■ **WRITTEN REQUEST 1**
Extract from the passage the words running from "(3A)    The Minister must" to "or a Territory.".
■ **WRITTEN REQUEST 2**
Resume the passage where it left off.

## Start PASSAGE

33    The Assistant Minister moreover rejected the appellant’s characterisation of the mandatory visa cancellation scheme as having retrospective application to his circumstances. In the Assistant Minister’s submission, s 501(3A) did not readjust the appellant’s rights and burdens, but merely operated upon a factual state of affairs in relation to the appellant at a particular point in time after the commencement of the Amending Act.

34    By the time of the hearing of the appeal, we had read and considered the parties’ written submissions in detail. At the end of the hearing, having heard the parties’ oral submissions, we made orders dismissing the appellant’s appeal with costs. Our reasons for making those orders are set out below.

Consideration

Text of s 501(3A)

35    The appropriate starting point is the text of s 501(3A) of the Act. That provision is again set out for reference:

(3A)    The Minister must cancel a visa that has been granted to a person if:

(a)    the Minister is satisfied that the person does not pass the character test because of the operation of:

(i)    paragraph (6)(a) (substantial criminal record), on the basis of paragraph (7)(a), (b) or (c); or

(ii)    paragraph (6)(e) (sexually based offences involving a child); and

(b)    the person is serving a sentence of imprisonment, on a full-time basis in a custodial institution, for an offence against a law of the Commonwealth, a State or a Territory.

The other provisions referred to in this subsection, namely ss 501(6)(a) and (e) and 501(7)(a), (b) and (c), were extracted above at [16]-[17].

36    As apparent from s 501(3A), there are two conditions which must exist to enable the mandatory cancellation of a visa by the Minister. The first is paragraph (a) of s 501(3A). The second is paragraph (b) of s 501(3A).

37    As to paragraph 501(3A)(a), the delegate expressed satisfaction that the appellant did not pass the character test by reason of the appellant having a “substantial criminal record” as a result of his 2011 conviction and consequent 18 month sentence of imprisonment. This follows from ss 501(6)(a) and 501(7)(c) of the Act. The fact that the appellant’s sentence for his 2011 conviction was partly suspended is irrelevant for the purposes of s 501(7)(c): Brown v Minister for Immigration and Citizenship [2010] FCAFC 33; 183 FCR 113 at [11] per Rares J and [114] per Nicholas J.

38    From an ordinary reading of the language of s 501(3A)(a), and the supporting definitions in ss 501(6) and (7), there is no basis to confine the Minister to a consideration of events that influence the passing of the character test after, but not before, the commencement of the mandatory visa cancellation scheme on 11 December 2014. In particular, s 501(7)(c) prescribes that a person has a “substantial criminal record” if he or she “has been sentenced to a term of imprisonment of 12 months or more”. That language pre-existed the commencement of s 501(3A), and does not temporally confine the terms of imprisonment to those that straddle or operate exclusively after the commencement of the scheme.

39    As to paragraph 501(3A)(b), there is no requirement that the sentence of imprisonment that the non-citizen is serving for the purposes of that paragraph be the same sentence that gave rise to the non-citizen having a “substantial criminal record” for the purposes of paragraph (a). The events that may trigger paragraphs (a) and (b) may be distinct. There are various bases for this interpretation.

## End PASSAGE
## Start SUPPLIED MATERIAL

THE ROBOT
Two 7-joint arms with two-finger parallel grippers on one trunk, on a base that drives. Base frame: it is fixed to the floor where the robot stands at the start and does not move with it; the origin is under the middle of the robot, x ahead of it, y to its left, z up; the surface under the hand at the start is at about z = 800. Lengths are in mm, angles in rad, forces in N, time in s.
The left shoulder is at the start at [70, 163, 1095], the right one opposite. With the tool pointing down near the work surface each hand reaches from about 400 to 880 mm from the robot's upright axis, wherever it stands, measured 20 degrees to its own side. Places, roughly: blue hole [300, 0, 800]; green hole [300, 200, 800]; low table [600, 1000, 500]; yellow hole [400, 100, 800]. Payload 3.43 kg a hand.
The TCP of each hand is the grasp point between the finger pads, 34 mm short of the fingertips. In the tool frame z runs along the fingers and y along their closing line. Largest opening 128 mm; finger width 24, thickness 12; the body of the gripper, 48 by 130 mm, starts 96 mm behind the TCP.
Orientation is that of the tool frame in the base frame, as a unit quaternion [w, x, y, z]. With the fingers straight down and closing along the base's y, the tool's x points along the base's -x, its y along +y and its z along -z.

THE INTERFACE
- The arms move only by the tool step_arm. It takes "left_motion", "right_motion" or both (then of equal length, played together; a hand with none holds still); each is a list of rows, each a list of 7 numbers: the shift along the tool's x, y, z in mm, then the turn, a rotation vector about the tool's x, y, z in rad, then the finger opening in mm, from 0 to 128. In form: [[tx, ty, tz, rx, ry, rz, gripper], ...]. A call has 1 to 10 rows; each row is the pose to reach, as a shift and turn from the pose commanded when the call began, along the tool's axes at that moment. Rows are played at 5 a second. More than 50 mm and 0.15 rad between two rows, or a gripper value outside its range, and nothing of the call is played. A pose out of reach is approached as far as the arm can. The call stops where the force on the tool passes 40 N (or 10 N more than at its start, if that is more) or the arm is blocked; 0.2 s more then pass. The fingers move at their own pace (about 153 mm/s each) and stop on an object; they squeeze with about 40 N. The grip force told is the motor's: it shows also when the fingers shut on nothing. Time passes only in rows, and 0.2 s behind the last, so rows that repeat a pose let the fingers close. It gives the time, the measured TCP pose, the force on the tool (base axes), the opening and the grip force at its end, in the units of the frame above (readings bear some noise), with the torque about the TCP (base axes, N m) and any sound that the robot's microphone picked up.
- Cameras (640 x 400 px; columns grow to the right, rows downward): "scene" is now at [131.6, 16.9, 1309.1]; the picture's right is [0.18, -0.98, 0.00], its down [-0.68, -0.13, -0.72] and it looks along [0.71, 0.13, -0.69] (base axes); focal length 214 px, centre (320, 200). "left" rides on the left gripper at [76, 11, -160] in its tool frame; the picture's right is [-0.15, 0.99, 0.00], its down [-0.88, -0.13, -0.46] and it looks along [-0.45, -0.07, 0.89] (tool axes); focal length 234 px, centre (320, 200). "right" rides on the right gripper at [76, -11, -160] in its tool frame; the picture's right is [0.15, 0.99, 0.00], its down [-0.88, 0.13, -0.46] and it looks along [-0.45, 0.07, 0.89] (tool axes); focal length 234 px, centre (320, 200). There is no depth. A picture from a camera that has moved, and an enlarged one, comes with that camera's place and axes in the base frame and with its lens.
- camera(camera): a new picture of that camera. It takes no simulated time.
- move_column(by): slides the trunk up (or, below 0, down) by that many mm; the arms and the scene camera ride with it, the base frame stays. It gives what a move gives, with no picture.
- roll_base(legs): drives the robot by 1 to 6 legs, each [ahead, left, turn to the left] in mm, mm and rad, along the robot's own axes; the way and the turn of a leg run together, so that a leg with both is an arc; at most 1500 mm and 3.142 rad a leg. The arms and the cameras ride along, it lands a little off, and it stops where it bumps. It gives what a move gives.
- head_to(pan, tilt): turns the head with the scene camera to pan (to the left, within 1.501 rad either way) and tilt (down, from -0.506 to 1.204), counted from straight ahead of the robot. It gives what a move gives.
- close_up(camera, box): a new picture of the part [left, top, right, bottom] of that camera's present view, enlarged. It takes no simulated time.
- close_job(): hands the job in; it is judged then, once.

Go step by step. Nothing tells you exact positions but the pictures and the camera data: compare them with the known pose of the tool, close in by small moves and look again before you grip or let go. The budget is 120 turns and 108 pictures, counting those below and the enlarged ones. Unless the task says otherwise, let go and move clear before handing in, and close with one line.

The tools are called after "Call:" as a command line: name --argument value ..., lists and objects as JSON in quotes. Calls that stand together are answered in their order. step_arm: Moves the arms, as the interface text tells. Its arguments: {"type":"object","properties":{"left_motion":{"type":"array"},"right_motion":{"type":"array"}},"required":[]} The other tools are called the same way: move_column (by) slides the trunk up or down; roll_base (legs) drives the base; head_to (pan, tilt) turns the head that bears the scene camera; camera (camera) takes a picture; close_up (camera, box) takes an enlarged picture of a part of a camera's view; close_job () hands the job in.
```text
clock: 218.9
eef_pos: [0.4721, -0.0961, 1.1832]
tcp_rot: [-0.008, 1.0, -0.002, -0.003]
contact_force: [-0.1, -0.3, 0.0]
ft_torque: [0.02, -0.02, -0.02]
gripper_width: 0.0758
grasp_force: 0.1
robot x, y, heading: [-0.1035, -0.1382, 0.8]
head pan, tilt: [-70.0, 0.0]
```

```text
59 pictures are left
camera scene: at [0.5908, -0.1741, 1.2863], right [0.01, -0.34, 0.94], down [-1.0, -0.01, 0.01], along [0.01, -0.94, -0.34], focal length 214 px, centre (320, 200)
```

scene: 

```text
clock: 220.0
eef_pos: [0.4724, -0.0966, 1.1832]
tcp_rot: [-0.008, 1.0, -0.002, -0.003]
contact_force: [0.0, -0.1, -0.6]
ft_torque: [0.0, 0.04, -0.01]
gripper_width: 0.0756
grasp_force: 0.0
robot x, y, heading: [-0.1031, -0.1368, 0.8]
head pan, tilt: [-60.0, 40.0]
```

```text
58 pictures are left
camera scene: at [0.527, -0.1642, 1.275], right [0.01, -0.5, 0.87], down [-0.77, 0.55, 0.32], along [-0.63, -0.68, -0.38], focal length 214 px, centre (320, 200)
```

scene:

## End SUPPLIED MATERIAL

■ **EXPECTED ANSWER 1**
(3A)    The Minister must cancel a visa that has been granted to a person if:

(a)    the Minister is satisfied that the person does not pass the character test because of the operation of:

(i)    paragraph (6)(a) (substantial criminal record), on the basis of paragraph (7)(a), (b) or (c); or

(ii)    paragraph (6)(e) (sexually based offences involving a child); and

(b)    the person is serving a sentence of imprisonment, on a full-time basis in a custodial institution, for an offence against a law of the Commonwealth, a State or a Territory.

■ **EXPECTED ANSWER 2**
40    First, paragraph (b) refers to “a” sentence of imprisonment rather than “the” sentence of imprisonment. Should Parliament have intended for a non-citizen’s visa to only be mandatorily cancelled where he or she is serving the term of imprisonment that gave rise to the non-citizen having a “substantial criminal record”, then the language of paragraph (b) could have easily connected to the operation of paragraph (a).

41    Second, although paragraph (b) is inherently directed to a sentence of imprisonment, the satisfaction of paragraph (a) may not occur as a result of such a sentence. Paragraph (b) may alternatively be satisfied where the non-citizen is “merely” convicted or found guilty of a sexually based offence (s 501(6)(e)) or where the non-citizen has been sentenced to death (s 501(7)(a)). These events do not necessarily involve sentences of imprisonment. This tends to demonstrate that paragraph (b) has an operation distinct from that of paragraph (a).

42    Third, as evident from the text of the provisions, paragraph (a) requires a “positive state of satisfaction on the part of the Minister (Falzon v Minister for Immigration and Border Protection [2018] HCA 2; 262 CLR 333 (Falzon) at [46] per Kiefel CJ, Bell, Keane and Edelman JJ), while paragraph (b) operates upon a factual state of affairs at a particular point in time.

43    Fourth (and relatedly), having regard to the policy behind the introduction of the mandatory visa cancellation scheme, paragraphs (a) and (b) serve different purposes. Paragraph (a) is directed to the quality of the non-citizen’s character which, in this context, is determined objectively by reference to the non-citizen’s (past) criminal record. Paragraph (b), in contrast, is directed to a state of affairs at a particular point in time; namely (and broadly) whether the non-citizen is, at that time, in prison on a full-time basis for committing an Australian criminal offence. This makes sense when you have regard to the stated purposes behind the mandatory visa cancellation scheme. As explained in the relevant explanatory memorandum and second reading speech, which were relevantly extracted above at [13]-[14], the primary intention of the mandatory visa cancellation scheme was to ensure that the decision to cancel a non-citizen’s visa occurs before he or she is released from prison: see Falzon at [49]-[50]. The result is that, should the non-citizen subsequently request revocation of the mandatory cancellation, that request would be pursued while the non-citizen is in prison or, if released from criminal custody, in immigration detention.

44    Having regard to these matters, no aspect of a plain reading of the legislative text would justify the imposition of a limitation that s 501(3A) cannot apply to the appellant’s circumstances.

45    In truth, however, the appellant did not vigorously resist this plain reading of s 501(3A). He instead focussed elsewhere to advance his argument that the mandatory visa cancellation scheme was not intended to apply to the appellant’s circumstances.

Limitation in transitional provision?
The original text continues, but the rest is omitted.